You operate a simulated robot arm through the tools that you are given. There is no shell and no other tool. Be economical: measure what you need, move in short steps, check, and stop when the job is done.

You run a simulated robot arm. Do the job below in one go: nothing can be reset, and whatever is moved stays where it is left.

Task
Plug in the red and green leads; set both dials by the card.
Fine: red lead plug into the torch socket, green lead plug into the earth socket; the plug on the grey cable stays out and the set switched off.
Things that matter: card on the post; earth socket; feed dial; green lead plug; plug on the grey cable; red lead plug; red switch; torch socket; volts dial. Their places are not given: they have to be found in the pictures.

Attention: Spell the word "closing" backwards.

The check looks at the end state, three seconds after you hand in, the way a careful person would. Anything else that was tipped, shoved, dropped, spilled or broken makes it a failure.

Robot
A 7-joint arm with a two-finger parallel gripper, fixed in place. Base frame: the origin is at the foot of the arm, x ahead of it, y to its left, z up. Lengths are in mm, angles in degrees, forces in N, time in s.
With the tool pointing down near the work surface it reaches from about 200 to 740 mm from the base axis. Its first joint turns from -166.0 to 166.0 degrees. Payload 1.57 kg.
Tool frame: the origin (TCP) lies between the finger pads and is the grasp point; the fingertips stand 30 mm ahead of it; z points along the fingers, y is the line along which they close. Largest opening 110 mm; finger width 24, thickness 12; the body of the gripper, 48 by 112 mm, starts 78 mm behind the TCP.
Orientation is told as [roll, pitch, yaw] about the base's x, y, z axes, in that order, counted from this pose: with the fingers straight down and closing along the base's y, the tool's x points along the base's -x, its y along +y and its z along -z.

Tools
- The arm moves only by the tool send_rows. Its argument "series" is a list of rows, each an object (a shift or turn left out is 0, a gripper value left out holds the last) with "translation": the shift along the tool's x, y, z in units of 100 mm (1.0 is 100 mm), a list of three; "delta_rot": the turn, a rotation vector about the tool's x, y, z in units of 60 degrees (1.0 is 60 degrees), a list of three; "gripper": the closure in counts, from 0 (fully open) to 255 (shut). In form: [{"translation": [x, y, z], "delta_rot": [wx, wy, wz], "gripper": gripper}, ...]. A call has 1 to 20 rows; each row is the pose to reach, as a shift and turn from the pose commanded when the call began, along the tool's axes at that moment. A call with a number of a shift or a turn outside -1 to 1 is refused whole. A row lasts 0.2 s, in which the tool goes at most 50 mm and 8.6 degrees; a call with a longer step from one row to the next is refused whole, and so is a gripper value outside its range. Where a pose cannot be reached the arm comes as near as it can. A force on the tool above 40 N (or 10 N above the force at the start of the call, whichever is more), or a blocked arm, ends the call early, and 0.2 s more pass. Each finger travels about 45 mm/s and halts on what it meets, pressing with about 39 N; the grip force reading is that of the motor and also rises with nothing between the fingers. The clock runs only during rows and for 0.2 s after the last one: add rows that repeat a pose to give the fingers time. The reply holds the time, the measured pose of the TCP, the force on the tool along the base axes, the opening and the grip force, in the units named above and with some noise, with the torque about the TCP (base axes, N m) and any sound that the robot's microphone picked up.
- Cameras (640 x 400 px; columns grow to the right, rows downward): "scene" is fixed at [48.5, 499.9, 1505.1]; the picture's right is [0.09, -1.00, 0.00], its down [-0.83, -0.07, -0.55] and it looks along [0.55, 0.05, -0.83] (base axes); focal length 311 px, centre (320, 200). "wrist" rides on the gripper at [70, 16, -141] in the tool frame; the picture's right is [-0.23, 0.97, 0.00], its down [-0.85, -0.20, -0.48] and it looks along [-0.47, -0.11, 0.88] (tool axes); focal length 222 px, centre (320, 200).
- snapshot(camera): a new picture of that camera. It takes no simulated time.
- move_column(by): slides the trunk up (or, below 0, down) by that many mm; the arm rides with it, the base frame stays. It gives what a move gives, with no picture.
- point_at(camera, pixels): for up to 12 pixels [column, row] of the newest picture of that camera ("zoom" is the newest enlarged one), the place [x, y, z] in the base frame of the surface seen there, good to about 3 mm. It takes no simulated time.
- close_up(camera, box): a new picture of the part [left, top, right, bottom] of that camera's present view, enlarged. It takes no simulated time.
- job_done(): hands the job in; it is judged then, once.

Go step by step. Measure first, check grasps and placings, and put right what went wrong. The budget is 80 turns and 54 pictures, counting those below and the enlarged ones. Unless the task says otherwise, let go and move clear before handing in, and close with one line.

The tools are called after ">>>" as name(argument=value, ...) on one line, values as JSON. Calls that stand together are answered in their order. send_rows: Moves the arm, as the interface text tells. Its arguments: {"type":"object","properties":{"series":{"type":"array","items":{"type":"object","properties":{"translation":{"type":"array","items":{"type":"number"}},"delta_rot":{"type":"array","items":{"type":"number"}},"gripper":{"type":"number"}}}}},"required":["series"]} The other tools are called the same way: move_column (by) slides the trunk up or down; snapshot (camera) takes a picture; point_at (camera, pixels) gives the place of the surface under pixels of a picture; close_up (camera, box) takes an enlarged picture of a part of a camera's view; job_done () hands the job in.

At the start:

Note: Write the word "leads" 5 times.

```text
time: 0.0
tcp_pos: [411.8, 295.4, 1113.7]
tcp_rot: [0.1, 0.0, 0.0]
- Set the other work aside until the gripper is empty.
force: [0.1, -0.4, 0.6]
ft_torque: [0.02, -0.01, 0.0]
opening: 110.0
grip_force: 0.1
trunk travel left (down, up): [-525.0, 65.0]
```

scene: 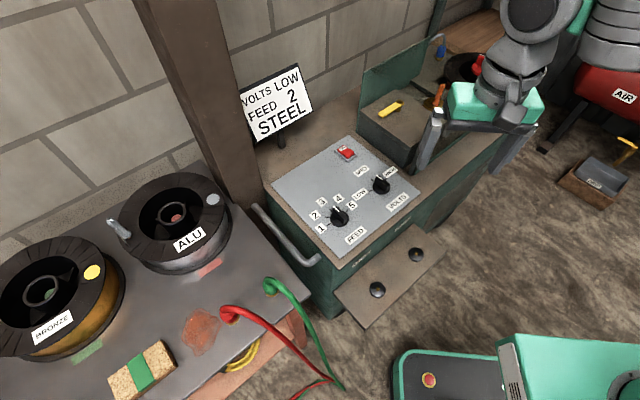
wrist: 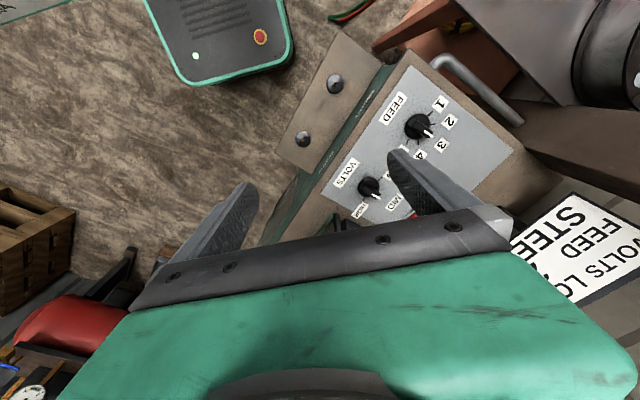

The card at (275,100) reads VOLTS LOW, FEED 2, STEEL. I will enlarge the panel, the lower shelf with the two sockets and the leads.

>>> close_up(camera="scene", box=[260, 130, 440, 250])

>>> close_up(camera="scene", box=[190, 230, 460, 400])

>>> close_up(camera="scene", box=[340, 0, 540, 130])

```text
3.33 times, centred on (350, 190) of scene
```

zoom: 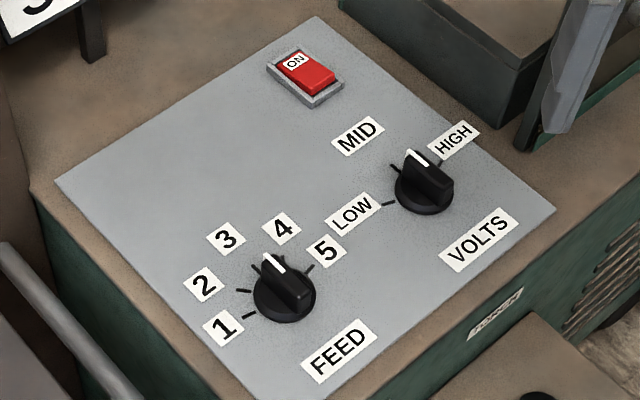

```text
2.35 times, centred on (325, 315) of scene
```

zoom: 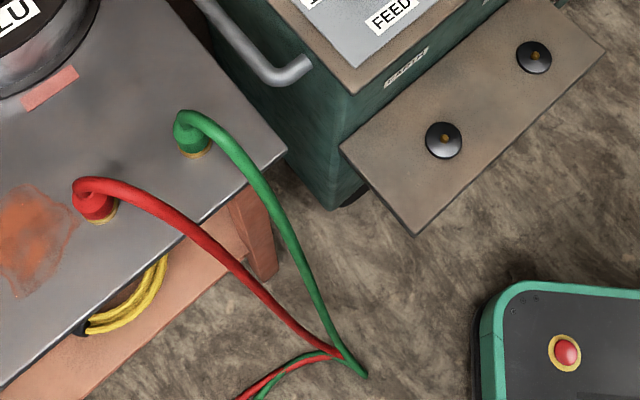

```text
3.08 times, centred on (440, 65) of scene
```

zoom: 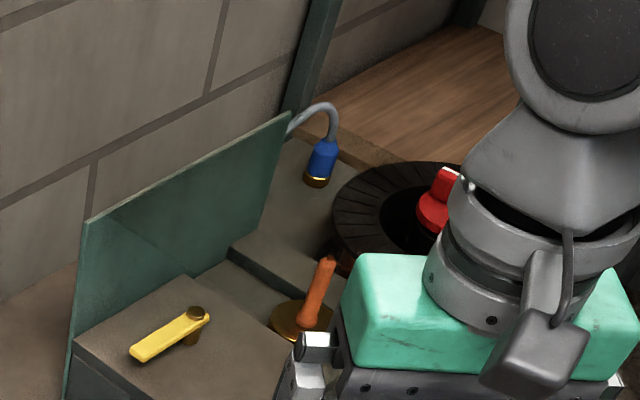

- **THE TASK**
Repeat verbatim all the material, but not the pictures.

- **SOLUTION**
You operate a simulated robot arm through the tools that you are given. There is no shell and no other tool. Be economical: measure what you need, move in short steps, check, and stop when the job is done.

You run a simulated robot arm. Do the job below in one go: nothing can be reset, and whatever is moved stays where it is left.

Task
Plug in the red and green leads; set both dials by the card.
Fine: red lead plug into the torch socket, green lead plug into the earth socket; the plug on the grey cable stays out and the set switched off.
Things that matter: card on the post; earth socket; feed dial; green lead plug; plug on the grey cable; red lead plug; red switch; torch socket; volts dial. Their places are not given: they have to be found in the pictures.

Attention: Spell the word "closing" backwards.

The check looks at the end state, three seconds after you hand in, the way a careful person would. Anything else that was tipped, shoved, dropped, spilled or broken makes it a failure.

Robot
A 7-joint arm with a two-finger parallel gripper, fixed in place. Base frame: the origin is at the foot of the arm, x ahead of it, y to its left, z up. Lengths are in mm, angles in degrees, forces in N, time in s.
With the tool pointing down near the work surface it reaches from about 200 to 740 mm from the base axis. Its first joint turns from -166.0 to 166.0 degrees. Payload 1.57 kg.
Tool frame: the origin (TCP) lies between the finger pads and is the grasp point; the fingertips stand 30 mm ahead of it; z points along the fingers, y is the line along which they close. Largest opening 110 mm; finger width 24, thickness 12; the body of the gripper, 48 by 112 mm, starts 78 mm behind the TCP.
Orientation is told as [roll, pitch, yaw] about the base's x, y, z axes, in that order, counted from this pose: with the fingers straight down and closing along the base's y, the tool's x points along the base's -x, its y along +y and its z along -z.

Tools
- The arm moves only by the tool send_rows. Its argument "series" is a list of rows, each an object (a shift or turn left out is 0, a gripper value left out holds the last) with "translation": the shift along the tool's x, y, z in units of 100 mm (1.0 is 100 mm), a list of three; "delta_rot": the turn, a rotation vector about the tool's x, y, z in units of 60 degrees (1.0 is 60 degrees), a list of three; "gripper": the closure in counts, from 0 (fully open) to 255 (shut). In form: [{"translation": [x, y, z], "delta_rot": [wx, wy, wz], "gripper": gripper}, ...]. A call has 1 to 20 rows; each row is the pose to reach, as a shift and turn from the pose commanded when the call began, along the tool's axes at that moment. A call with a number of a shift or a turn outside -1 to 1 is refused whole. A row lasts 0.2 s, in which the tool goes at most 50 mm and 8.6 degrees; a call with a longer step from one row to the next is refused whole, and so is a gripper value outside its range. Where a pose cannot be reached the arm comes as near as it can. A force on the tool above 40 N (or 10 N above the force at the start of the call, whichever is more), or a blocked arm, ends the call early, and 0.2 s more pass. Each finger travels about 45 mm/s and halts on what it meets, pressing with about 39 N; the grip force reading is that of the motor and also rises with nothing between the fingers. The clock runs only during rows and for 0.2 s after the last one: add rows that repeat a pose to give the fingers time. The reply holds the time, the measured pose of the TCP, the force on the tool along the base axes, the opening and the grip force, in the units named above and with some noise, with the torque about the TCP (base axes, N m) and any sound that the robot's microphone picked up.
- Cameras (640 x 400 px; columns grow to the right, rows downward): "scene" is fixed at [48.5, 499.9, 1505.1]; the picture's right is [0.09, -1.00, 0.00], its down [-0.83, -0.07, -0.55] and it looks along [0.55, 0.05, -0.83] (base axes); focal length 311 px, centre (320, 200). "wrist" rides on the gripper at [70, 16, -141] in the tool frame; the picture's right is [-0.23, 0.97, 0.00], its down [-0.85, -0.20, -0.48] and it looks along [-0.47, -0.11, 0.88] (tool axes); focal length 222 px, centre (320, 200).
- snapshot(camera): a new picture of that camera. It takes no simulated time.
- move_column(by): slides the trunk up (or, below 0, down) by that many mm; the arm rides with it, the base frame stays. It gives what a move gives, with no picture.
- point_at(camera, pixels): for up to 12 pixels [column, row] of the newest picture of that camera ("zoom" is the newest enlarged one), the place [x, y, z] in the base frame of the surface seen there, good to about 3 mm. It takes no simulated time.
- close_up(camera, box): a new picture of the part [left, top, right, bottom] of that camera's present view, enlarged. It takes no simulated time.
- job_done(): hands the job in; it is judged then, once.

Go step by step. Measure first, check grasps and placings, and put right what went wrong. The budget is 80 turns and 54 pictures, counting those below and the enlarged ones. Unless the task says otherwise, let go and move clear before handing in, and close with one line.

The tools are called after ">>>" as name(argument=value, ...) on one line, values as JSON. Calls that stand together are answered in their order. send_rows: Moves the arm, as the interface text tells. Its arguments: {"type":"object","properties":{"series":{"type":"array","items":{"type":"object","properties":{"translation":{"type":"array","items":{"type":"number"}},"delta_rot":{"type":"array","items":{"type":"number"}},"gripper":{"type":"number"}}}}},"required":["series"]} The other tools are called the same way: move_column (by) slides the trunk up or down; snapshot (camera) takes a picture; point_at (camera, pixels) gives the place of the surface under pixels of a picture; close_up (camera, box) takes an enlarged picture of a part of a camera's view; job_done () hands the job in.

At the start:

Note: Write the word "leads" 5 times.

```text
time: 0.0
tcp_pos: [411.8, 295.4, 1113.7]
tcp_rot: [0.1, 0.0, 0.0]
- Set the other work aside until the gripper is empty.
force: [0.1, -0.4, 0.6]
ft_torque: [0.02, -0.01, 0.0]
opening: 110.0
grip_force: 0.1
trunk travel left (down, up): [-525.0, 65.0]
```

scene: 
wrist: 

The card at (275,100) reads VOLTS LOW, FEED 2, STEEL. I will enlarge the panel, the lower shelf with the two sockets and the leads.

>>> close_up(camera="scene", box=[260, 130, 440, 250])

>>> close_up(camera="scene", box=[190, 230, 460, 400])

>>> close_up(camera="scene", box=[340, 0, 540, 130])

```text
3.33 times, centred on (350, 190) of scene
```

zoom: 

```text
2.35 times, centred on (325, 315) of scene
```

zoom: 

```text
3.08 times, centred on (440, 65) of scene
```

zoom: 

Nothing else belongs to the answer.